L’ASSEGNO E I REQUISITI
Sarà pari al 75% delle retribuzioni nel 2013 fino a 1.180 euro al mese (ora l’assegno di disoccupazione è pari al 60%), più il 25% per la parte di retribuzione superiore a 1.180; c’è però un tetto massimo di 1.119 euro lordi (1.053 netti); durerà 12 mesi (quindi 4 mesi in più rispetto al sistema attuale per gli under 50) che diventano 18 per gli over 55. La cifra sarà decrescente man mano che i mesi trascorrono: il taglio è del 15% dopo sei mesi e di un altro 15% per quelli successivi. Per usufruire dell’Aspi è necessaria un’anzianità contributiva pari a due anni, e almeno un anno di contribuzione nel biennio precedente.
DOMANDA TELEMATICA
Chi ha i requisiti deve presentare, pena decadenza, la domanda esclusivamente per via telematica all’Inps entro il termine di due mesi dalla data di spettanza del trattamento.

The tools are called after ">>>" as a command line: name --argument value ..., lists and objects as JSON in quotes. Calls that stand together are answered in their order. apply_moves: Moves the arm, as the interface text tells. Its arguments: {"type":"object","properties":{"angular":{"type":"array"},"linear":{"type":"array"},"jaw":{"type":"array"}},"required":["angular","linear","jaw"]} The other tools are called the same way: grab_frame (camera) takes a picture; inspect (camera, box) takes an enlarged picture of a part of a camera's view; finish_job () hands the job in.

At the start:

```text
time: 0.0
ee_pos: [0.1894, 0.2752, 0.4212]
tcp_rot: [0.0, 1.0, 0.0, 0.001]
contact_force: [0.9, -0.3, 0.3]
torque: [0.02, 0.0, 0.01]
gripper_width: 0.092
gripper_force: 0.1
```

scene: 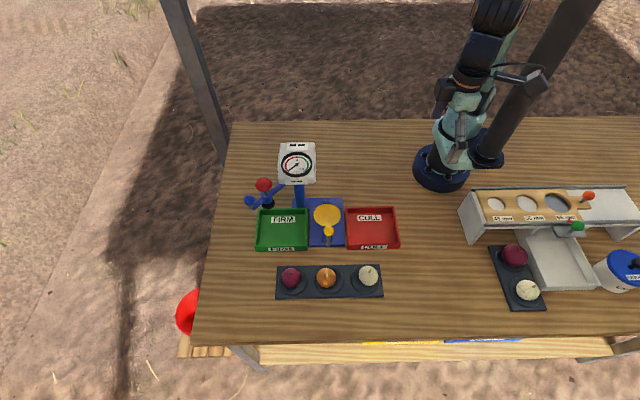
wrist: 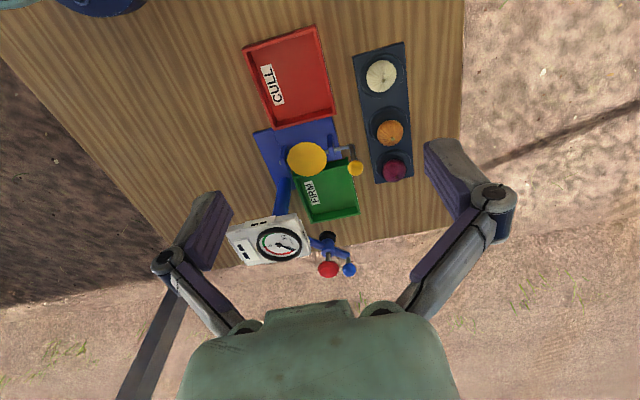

In caso di nuovo contratto di lavoro subordinato, l’indennità è sospesa d’ufficio fino a un massimo di sei mesi. Se al termine del periodo il lavoratore è di nuovo senza lavoro, l’indennità riprende a decorrere dal momento in cui era rimasta sospesa.
LA MINI-ASPI
Stessa platea della ”sorella maggiore”, ma requisiti ridotti a 13 settimane nell’ultimo anno, ovvero gli stessi (78 giorni) previsti dall’attuale indennità di disoccupazione ridotta. L’importo dell’indennità è lo stesso dell’Aspi, ma durerà di meno (sarà corrisposto per un numero di settimane pari alla metà delle settimane di contribuzione nell’ultimo anno). Il vantaggio è che adesso l’assegno verrà dato subito e non l’anno successivo. Per i circa mezzo milione di lavoratori che in media ne hanno usufruito in questi anni di crisi, non è un particolare irrilevante. Per i cocopro sarà rafforzata l’una tantum: lavorando sei mesi si potrà arrivare a intascare seimila euro.
CHI LA FINANZIA
L'Aspi sarà finanziata da una contribuzione fissa, a carico del datore di lavoro, pari al 1,31% (la stessa attualmente pagata per la disoccupazione); è prevista, inoltre, una contribuzione aggiuntiva per i contratti a termine dell’1,4% (con l’esclusione dei lavoratori assunti in sostituzione, apprendisti e alcune categorie di lavoratori stagionali). Le aziende già lamentano un aggravio dei costi contributivi pari a circa 300 milioni di euro. La quota aggiuntiva (per un massimo di sei mesi), comunque, verrà restituita se l’azienda trasforma a tempo indeterminato il contratto a termine. In via sperimentale nei primi tre anni (2013-2014-2015) per il lavoratore sarà possibile trasformare l’indennità Aspi in liquidazione, per poter così avere un capitale e avviare un’impresa. Perderà il sussidio chi rifiuterà un impiego la cui retribuzione è superiore di almeno il 20% rispetto all’indennità percepita.